A role for sleep and dreaming in neural networks

dreamingWhen training neural networks it is a good idea to have a training set which has examples that are randomly ordered. We want to ensure that any sequence of training set examples, long or short, has statistics that are representative of the whole. During training we will be adjusting weights, often by using stochastic gradient descent, and so we ideally would like the source statistics to remain stationary.

During on-line training, such as with a robot, or when people learn, adjacent training examples are highly correlated. Visual scenes have temporal coherence and people spend a long time at specific tasks, such as playing a card game, where their visual input, over perhaps hours, is not representative of the general statistics of natural scenes. During on-line training we would expect that a neural net weights would become artificially biased by having highly correlated consecutive training examples so that the network would not be as effective at tasks requiring balanced knowledge of the whole training set.

In a neural network consisting of multiple layers, we ideally would like all neurons to be equally active with similar (sparse) activation histograms. Typically for unsupervised networks with ICA-like sparse learning, training images are manually decorrelated and normalized as a pre-processing step. This ensures that the variance of each unit’s activation remains around unity so that it can learn sparse structure instead of conventional second order statistics. However this is not always done, and may not typically be done for deep classification models. Also often there is a requirement to normalize the energy of the weight vectors. Making them unit length means that the variance of a unit’s activation is going to be equal to the variance in the source pattern, which is somewhat artificial. When this source pattern is the non-linear output of the previous layers’ neurons in a multilayer network, the variance may not be very well defined.

Without justifying it thoroughly, it seems to me that a network will do well if the variance of the activity of its neurons is similar over the whole network when considering each neuron’s activation over a training set corpus. The idea is to have all neurons similarly involved – they will still provide a sparse code, but ideally they are all in general responsive to equal numbers of patterns in the training set and engage equally frequently in the design task.

One way to ensure this behavior without the need to keep a unit norm on the weight vectors is to adjust the weights adaptively to ensure that the output of each neuron is activated in general at about the same level as training progresses. This is a sort of homeostatic adaptation which is certainly one of the mechanisms that is used by the brain to keep neuron outputs in the biochemical working range. One way to do this is to have the weights constantly update in the usual way during training and at the same time renormalize them with respect to their outputs so that the measured variance of each associated unit’s activation is kept constant. Another way to do it is to have the weights change freely during learning, and then have a dedicated renormalization cycle, which may interfere less with learning. This is where the idea of sleep comes in.
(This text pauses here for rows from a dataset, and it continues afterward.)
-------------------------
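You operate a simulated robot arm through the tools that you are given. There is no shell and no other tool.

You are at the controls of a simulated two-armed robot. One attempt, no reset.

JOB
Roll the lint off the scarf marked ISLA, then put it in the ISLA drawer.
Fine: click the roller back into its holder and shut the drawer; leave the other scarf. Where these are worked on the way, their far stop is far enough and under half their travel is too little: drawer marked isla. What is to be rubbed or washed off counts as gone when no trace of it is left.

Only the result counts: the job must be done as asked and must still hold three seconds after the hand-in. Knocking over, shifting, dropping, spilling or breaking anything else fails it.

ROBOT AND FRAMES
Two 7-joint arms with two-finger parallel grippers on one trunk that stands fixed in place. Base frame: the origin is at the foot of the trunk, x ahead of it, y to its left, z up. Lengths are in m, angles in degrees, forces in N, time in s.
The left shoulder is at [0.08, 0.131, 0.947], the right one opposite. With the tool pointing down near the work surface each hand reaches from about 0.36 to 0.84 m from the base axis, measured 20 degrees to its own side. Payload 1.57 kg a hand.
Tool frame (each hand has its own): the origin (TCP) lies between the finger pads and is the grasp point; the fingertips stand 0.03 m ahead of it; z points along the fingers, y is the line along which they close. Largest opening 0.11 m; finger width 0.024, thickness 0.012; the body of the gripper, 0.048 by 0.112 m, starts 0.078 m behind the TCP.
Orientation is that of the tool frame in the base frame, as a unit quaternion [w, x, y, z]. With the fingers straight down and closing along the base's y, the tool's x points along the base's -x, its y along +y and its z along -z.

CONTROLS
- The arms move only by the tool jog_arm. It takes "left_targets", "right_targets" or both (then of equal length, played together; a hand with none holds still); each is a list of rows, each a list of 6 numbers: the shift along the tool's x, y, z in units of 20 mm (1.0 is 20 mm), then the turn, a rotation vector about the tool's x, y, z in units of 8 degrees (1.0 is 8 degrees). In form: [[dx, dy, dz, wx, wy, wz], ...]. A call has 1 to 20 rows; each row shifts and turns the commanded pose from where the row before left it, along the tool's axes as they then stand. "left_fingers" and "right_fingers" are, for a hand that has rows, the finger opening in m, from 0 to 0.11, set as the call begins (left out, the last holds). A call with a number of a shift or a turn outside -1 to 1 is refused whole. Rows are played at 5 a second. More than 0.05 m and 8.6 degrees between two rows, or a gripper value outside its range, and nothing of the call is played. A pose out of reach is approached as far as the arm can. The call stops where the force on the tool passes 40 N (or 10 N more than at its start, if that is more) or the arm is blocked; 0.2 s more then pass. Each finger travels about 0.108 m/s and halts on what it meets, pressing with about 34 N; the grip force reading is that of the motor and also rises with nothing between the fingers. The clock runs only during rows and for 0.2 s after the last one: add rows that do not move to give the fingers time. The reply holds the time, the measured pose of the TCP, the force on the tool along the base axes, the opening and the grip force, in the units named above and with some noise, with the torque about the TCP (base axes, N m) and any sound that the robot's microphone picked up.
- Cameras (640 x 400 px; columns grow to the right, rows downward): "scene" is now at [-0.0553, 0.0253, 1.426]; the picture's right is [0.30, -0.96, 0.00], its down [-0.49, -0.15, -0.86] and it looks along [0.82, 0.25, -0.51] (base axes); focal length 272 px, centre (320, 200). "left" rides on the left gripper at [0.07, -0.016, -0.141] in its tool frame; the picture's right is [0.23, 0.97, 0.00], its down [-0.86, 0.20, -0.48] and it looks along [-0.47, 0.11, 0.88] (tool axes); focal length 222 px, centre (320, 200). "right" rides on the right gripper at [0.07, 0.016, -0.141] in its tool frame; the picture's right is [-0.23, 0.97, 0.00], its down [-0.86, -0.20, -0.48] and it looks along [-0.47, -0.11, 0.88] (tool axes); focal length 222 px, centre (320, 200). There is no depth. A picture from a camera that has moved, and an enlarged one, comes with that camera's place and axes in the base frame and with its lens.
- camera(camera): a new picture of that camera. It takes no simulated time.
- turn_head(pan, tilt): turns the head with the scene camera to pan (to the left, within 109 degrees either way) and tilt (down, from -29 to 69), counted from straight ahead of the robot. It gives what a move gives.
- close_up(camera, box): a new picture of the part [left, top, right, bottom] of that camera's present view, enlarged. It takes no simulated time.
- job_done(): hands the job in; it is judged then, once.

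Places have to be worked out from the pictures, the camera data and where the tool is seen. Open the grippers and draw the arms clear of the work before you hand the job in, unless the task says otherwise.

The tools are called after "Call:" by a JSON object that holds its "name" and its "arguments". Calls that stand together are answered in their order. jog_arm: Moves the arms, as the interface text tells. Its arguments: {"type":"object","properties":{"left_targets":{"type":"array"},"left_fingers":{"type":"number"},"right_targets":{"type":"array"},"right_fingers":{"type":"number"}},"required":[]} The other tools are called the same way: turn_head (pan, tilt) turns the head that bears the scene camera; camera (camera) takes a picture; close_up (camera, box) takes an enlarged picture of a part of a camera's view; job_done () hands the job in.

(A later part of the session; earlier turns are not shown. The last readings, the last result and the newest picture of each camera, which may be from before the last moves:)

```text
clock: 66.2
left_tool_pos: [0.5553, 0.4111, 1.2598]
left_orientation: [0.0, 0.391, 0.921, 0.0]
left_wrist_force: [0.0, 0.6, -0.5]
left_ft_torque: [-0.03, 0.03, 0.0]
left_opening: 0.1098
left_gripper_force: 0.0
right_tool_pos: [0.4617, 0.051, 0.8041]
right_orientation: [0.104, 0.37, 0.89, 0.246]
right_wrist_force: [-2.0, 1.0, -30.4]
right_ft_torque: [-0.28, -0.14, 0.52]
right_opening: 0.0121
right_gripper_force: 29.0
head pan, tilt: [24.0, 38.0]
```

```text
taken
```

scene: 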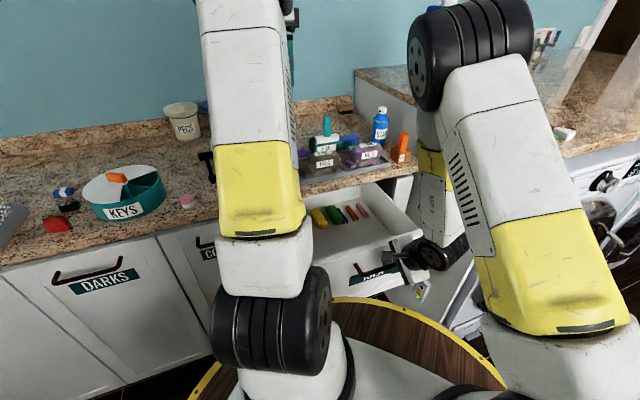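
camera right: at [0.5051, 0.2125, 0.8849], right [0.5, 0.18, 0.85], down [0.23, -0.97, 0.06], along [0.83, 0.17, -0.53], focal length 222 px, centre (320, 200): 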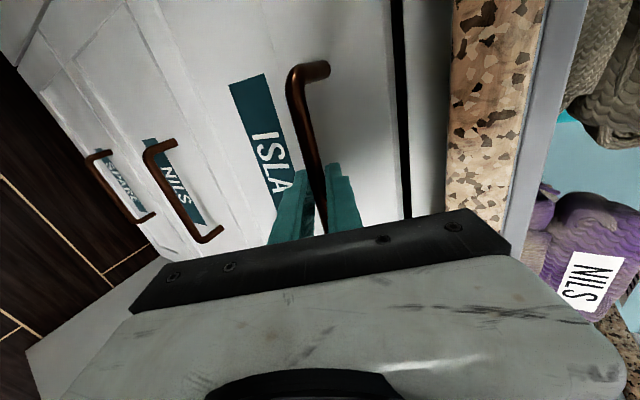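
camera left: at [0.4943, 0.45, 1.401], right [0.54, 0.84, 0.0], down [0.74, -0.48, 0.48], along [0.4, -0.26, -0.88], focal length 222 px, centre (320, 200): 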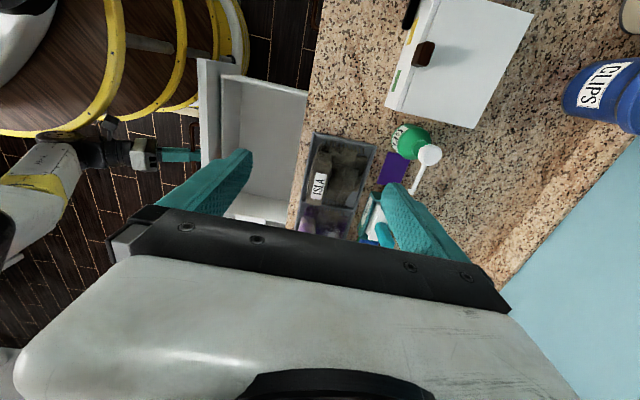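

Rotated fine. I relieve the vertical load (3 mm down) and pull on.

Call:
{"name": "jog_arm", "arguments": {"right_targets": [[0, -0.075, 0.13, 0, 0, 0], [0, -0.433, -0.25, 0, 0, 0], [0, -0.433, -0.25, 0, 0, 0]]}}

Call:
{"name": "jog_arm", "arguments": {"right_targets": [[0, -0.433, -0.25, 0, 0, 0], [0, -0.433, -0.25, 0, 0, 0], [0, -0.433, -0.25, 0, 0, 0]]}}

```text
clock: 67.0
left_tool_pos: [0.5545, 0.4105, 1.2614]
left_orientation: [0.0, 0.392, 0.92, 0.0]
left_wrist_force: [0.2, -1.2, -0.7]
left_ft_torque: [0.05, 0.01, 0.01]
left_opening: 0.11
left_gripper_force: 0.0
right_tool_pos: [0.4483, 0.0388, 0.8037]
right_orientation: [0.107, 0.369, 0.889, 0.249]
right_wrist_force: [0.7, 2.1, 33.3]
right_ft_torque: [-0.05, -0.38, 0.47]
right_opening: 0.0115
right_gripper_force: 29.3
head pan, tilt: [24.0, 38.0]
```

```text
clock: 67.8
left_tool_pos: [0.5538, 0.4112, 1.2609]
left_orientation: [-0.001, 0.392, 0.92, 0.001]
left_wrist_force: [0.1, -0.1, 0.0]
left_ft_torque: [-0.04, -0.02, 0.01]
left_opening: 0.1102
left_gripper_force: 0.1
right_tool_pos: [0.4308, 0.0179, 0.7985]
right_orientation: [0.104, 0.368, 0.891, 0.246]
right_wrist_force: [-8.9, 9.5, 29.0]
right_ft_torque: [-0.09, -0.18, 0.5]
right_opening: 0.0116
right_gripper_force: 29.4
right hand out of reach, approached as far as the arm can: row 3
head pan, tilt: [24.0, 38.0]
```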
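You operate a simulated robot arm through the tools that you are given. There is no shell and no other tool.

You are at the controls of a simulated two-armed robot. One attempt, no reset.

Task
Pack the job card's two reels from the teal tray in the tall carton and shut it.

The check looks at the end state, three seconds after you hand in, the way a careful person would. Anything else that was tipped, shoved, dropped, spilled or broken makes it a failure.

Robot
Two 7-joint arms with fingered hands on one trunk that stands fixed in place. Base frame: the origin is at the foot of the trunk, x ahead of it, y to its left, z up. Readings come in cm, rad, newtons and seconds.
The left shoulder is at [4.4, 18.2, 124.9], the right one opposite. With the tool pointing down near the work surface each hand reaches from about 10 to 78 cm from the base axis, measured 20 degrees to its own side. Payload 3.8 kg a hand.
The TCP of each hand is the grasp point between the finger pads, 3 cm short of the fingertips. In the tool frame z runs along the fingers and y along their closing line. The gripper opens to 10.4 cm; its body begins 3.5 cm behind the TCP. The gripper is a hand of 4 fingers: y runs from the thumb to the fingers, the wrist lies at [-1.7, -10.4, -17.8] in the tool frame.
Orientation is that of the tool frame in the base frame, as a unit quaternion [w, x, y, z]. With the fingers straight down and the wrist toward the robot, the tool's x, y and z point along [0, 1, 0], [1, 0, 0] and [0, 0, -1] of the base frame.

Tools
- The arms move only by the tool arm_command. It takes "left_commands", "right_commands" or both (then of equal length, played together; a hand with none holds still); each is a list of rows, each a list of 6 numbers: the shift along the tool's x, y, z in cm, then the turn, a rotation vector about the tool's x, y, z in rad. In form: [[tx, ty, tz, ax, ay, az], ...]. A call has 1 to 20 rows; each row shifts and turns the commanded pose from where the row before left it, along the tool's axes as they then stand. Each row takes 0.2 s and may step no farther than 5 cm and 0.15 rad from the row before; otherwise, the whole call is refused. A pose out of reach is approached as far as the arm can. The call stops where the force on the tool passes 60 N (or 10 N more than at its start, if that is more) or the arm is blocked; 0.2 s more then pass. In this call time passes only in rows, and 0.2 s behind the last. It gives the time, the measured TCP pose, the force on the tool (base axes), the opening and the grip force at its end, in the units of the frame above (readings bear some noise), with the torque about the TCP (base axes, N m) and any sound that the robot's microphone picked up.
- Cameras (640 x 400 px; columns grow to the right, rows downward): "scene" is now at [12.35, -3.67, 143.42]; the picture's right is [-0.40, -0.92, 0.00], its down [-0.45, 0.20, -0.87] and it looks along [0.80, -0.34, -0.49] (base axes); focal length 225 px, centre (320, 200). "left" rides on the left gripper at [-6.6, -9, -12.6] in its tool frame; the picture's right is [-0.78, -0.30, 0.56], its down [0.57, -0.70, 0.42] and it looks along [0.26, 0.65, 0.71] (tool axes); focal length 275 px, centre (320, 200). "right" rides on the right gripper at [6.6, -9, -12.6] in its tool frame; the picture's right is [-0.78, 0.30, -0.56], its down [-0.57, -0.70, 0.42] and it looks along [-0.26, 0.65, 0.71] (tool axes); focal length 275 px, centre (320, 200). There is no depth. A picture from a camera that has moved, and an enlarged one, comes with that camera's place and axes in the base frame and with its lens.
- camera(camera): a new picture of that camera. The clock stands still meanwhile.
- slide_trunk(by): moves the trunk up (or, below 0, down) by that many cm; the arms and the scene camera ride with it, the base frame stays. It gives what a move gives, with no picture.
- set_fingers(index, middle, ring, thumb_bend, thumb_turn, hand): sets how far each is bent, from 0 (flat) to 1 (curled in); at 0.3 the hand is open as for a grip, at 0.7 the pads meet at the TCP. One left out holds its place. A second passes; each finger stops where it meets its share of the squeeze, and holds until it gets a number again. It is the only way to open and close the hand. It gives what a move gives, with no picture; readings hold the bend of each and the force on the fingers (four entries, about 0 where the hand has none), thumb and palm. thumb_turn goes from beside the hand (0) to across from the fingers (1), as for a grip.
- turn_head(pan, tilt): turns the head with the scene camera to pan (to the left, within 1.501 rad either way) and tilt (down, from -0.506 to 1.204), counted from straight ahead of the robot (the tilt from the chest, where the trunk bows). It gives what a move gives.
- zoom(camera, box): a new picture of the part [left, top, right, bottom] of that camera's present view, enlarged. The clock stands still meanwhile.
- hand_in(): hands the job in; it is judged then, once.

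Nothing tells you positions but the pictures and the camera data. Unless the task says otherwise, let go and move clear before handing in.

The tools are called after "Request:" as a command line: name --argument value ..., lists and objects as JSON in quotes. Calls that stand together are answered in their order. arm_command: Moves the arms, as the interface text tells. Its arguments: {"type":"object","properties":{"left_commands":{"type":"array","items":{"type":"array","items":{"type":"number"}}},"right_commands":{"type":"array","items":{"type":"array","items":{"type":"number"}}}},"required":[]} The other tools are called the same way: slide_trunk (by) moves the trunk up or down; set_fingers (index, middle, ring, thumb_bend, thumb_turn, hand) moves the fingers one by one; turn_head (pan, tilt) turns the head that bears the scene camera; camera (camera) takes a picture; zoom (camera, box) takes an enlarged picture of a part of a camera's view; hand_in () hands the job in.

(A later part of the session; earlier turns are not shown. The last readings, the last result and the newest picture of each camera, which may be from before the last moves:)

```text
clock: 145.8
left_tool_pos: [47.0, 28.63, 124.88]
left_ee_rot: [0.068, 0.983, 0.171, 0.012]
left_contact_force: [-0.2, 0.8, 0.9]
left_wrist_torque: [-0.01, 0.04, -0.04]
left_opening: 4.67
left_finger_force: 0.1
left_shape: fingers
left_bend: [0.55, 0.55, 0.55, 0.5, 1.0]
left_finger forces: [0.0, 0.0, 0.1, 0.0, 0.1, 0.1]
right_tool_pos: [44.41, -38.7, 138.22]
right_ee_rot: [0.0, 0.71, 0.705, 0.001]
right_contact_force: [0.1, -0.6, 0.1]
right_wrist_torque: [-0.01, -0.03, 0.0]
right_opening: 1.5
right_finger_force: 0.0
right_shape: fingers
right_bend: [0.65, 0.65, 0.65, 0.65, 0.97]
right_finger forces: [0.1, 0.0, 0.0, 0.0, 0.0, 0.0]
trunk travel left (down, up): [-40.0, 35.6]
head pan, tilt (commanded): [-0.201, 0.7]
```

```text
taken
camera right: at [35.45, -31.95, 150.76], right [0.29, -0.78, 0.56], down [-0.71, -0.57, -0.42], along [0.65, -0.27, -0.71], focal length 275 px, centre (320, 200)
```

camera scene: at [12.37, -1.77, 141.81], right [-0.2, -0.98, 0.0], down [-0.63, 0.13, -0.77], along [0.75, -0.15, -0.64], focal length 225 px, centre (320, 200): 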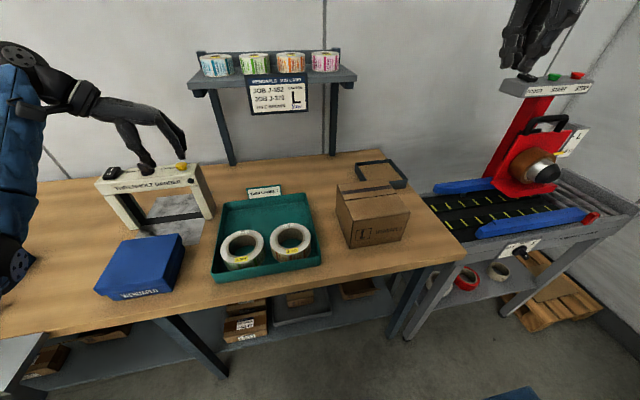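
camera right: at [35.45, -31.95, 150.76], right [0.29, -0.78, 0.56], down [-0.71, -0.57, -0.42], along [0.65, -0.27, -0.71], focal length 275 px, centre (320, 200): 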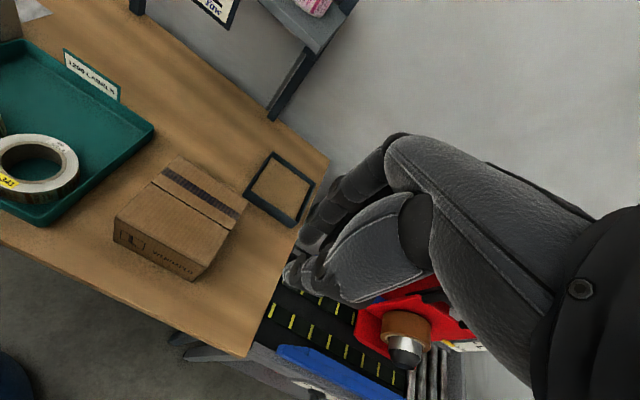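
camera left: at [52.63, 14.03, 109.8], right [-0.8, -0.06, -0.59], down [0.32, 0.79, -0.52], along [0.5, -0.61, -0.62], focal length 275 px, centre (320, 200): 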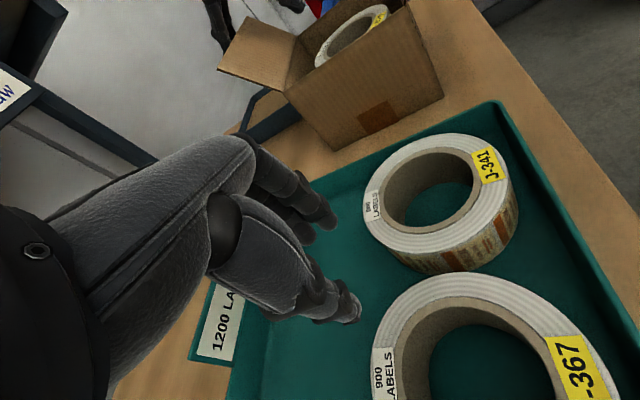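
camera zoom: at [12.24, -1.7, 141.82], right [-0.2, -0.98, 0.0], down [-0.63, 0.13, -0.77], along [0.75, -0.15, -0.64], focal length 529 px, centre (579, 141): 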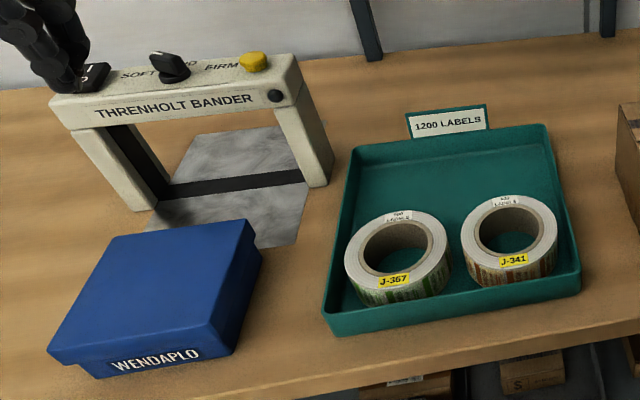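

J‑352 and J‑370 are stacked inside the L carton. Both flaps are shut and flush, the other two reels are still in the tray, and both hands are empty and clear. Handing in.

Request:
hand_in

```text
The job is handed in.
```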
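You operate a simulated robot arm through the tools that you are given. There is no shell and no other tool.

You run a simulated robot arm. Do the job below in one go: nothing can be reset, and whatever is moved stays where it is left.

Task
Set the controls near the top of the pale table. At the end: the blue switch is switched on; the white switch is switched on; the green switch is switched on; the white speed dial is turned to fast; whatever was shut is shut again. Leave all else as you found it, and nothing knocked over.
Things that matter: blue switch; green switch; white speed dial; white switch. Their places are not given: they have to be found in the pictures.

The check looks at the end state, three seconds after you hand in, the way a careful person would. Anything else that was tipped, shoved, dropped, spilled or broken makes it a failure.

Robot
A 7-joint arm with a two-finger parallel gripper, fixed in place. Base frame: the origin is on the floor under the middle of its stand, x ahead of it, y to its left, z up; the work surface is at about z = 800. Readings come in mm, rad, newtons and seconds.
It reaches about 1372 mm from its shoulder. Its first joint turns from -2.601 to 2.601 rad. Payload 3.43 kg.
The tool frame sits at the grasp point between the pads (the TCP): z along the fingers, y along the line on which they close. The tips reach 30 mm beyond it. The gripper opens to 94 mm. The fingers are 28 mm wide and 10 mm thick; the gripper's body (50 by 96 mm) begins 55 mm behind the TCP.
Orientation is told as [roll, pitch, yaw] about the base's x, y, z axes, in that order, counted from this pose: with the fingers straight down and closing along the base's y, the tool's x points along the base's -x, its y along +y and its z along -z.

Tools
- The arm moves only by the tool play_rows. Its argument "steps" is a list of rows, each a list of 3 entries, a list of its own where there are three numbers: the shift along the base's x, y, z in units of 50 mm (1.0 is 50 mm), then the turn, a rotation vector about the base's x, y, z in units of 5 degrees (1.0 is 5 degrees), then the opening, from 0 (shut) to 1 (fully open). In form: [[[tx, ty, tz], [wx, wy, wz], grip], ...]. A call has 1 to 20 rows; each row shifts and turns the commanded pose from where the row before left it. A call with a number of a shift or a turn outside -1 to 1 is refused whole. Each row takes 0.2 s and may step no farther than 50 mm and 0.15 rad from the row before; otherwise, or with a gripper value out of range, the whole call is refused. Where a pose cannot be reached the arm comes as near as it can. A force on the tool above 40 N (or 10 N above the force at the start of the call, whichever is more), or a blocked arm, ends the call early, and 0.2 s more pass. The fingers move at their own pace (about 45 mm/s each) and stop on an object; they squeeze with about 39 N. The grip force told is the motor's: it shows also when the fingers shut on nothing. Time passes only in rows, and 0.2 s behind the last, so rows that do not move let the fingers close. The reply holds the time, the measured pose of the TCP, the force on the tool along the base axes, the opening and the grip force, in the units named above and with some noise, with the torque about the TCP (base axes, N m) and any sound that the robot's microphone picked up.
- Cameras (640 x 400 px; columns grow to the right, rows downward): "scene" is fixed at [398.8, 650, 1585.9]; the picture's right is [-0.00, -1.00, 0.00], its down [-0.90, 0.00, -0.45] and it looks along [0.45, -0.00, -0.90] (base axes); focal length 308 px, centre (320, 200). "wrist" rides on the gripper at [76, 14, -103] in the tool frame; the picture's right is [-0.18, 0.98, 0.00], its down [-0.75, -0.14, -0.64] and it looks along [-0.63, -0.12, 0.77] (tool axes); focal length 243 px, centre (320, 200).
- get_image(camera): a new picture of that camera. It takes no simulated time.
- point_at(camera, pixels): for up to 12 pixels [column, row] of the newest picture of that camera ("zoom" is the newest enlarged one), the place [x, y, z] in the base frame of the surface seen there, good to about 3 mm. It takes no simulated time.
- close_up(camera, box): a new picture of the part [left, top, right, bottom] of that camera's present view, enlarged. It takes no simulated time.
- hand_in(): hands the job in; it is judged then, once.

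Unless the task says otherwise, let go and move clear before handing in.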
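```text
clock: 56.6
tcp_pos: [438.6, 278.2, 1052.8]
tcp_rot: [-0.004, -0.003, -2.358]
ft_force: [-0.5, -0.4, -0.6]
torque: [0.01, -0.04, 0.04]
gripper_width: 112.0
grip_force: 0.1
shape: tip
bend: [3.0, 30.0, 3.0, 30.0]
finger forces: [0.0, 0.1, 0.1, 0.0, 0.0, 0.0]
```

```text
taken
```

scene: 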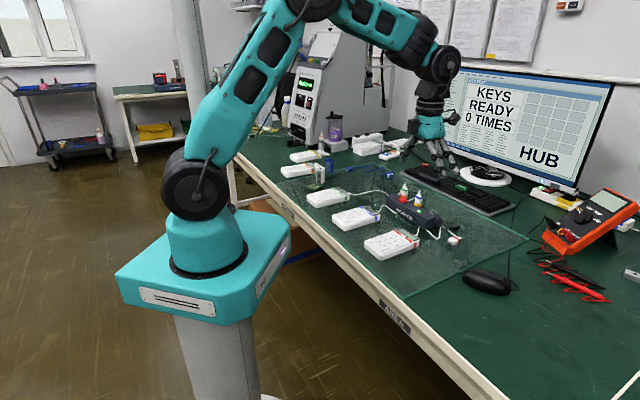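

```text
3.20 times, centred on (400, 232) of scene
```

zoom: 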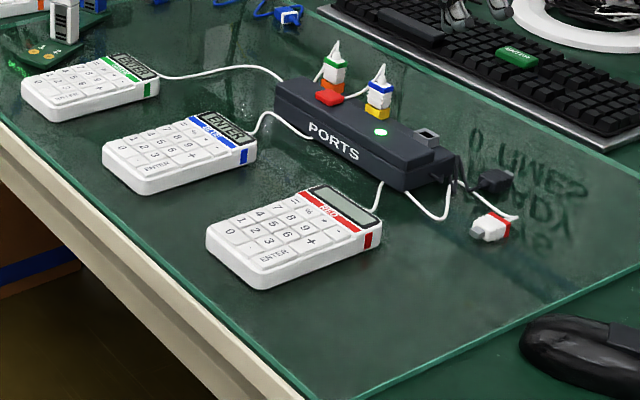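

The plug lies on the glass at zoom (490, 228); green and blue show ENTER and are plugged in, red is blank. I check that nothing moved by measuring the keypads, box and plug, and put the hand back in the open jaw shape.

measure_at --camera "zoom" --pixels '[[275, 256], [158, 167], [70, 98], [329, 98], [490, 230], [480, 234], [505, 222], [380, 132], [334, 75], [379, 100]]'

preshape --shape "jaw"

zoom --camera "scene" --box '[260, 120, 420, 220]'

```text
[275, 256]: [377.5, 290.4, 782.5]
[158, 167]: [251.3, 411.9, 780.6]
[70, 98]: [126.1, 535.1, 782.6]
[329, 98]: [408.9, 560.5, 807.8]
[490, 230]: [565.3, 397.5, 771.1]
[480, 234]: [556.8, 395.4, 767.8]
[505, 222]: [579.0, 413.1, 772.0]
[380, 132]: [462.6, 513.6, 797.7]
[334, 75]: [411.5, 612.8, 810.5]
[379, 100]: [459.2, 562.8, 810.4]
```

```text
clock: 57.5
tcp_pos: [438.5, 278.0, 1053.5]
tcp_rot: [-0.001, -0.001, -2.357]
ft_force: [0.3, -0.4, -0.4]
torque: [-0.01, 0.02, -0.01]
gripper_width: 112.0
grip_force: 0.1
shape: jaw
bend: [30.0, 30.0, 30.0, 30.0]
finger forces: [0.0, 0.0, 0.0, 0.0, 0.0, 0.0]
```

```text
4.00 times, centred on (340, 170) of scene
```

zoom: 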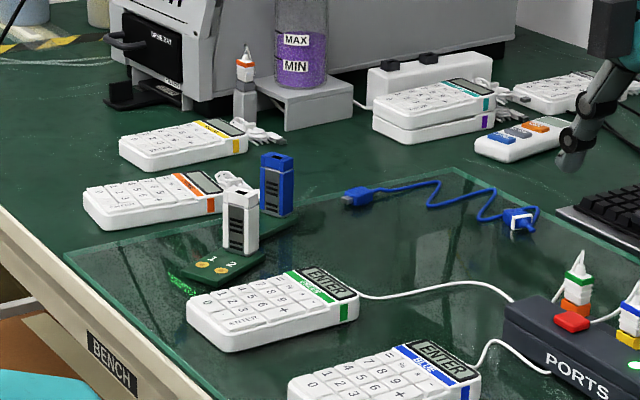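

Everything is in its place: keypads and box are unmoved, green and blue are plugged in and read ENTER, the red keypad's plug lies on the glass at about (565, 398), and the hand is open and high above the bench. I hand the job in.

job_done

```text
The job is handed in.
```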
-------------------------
In this idea the neurons learn from input samples which may be randomly chosen, or they may be temporally correlated. As a result the weights change and the general balance of activity across the network will possibly depart from being even, especially if a lot of correlated samples are seen, since correlated samples repeatedly train the same neuron, which can cause its weights to grow excessively. This could well produce effects that are similar to the human experience of constantly internally hallucinating visual scenes (like playing hands of cards) when you have been repeating the same task for hours. The associated neurons are over-trained and have excessive responses to everything.

A renormalization cycle would expose the network to random training examples without training the weights in the usual sense, but just scaling them up and down to even out the network activities. Obviously this will effect the training somewhat, so needs to be alternated with training.

One method of doing renormalization is to just show the network sequences of independent training examples in order to generate activations whose statistics can be measured and used for rescaling.

Another method might be to create a muti-layer network that is capable of dream-like recall. For example using the Google deep dream network approach it is possible to randomly choose neurons in the network to consider and then optimize patterns of activation in other levels that provide a memory-like recall of related concepts.

The relationship with renormalization is that this dream-like method would be a way to internally generate representative activity in the network that is then used for rebalancing neural activity gains. This really is a sort of dreaming process because, in this idea, spontaneous activity is generated in the network and propagated to all layers solely to generate responses so that excessively high or low activations can be detected and fixed by weight renormalization. The network is effectively generating its own training set for this purpose by recalling patterns starting from random noise, and then fixing the statistical biases that arise from over-training particular subsets of neurons.